#### DATASET EXCERPT:
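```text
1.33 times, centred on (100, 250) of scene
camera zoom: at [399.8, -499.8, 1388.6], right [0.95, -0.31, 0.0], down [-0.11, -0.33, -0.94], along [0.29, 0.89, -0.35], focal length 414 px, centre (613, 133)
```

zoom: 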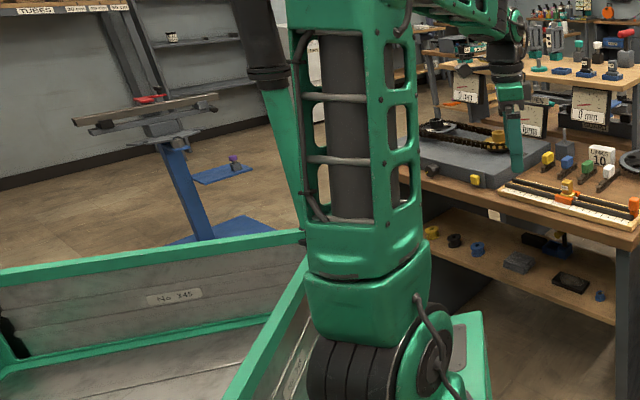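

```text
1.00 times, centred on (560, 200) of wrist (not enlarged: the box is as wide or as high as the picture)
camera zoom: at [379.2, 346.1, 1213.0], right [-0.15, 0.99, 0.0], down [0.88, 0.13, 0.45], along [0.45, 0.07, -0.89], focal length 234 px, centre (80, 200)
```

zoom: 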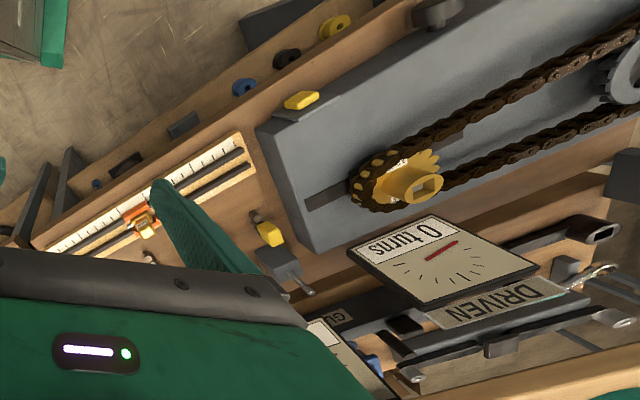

#### YOUR TASK:
Without the pictures, output the full listing exactly as it stands.

#### CORRECT OUTPUT:
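```text
1.33 times, centred on (100, 250) of scene
camera zoom: at [399.8, -499.8, 1388.6], right [0.95, -0.31, 0.0], down [-0.11, -0.33, -0.94], along [0.29, 0.89, -0.35], focal length 414 px, centre (613, 133)
```

zoom: 

```text
1.00 times, centred on (560, 200) of wrist (not enlarged: the box is as wide or as high as the picture)
camera zoom: at [379.2, 346.1, 1213.0], right [-0.15, 0.99, 0.0], down [0.88, 0.13, 0.45], along [0.45, 0.07, -0.89], focal length 234 px, centre (80, 200)
```

zoom: 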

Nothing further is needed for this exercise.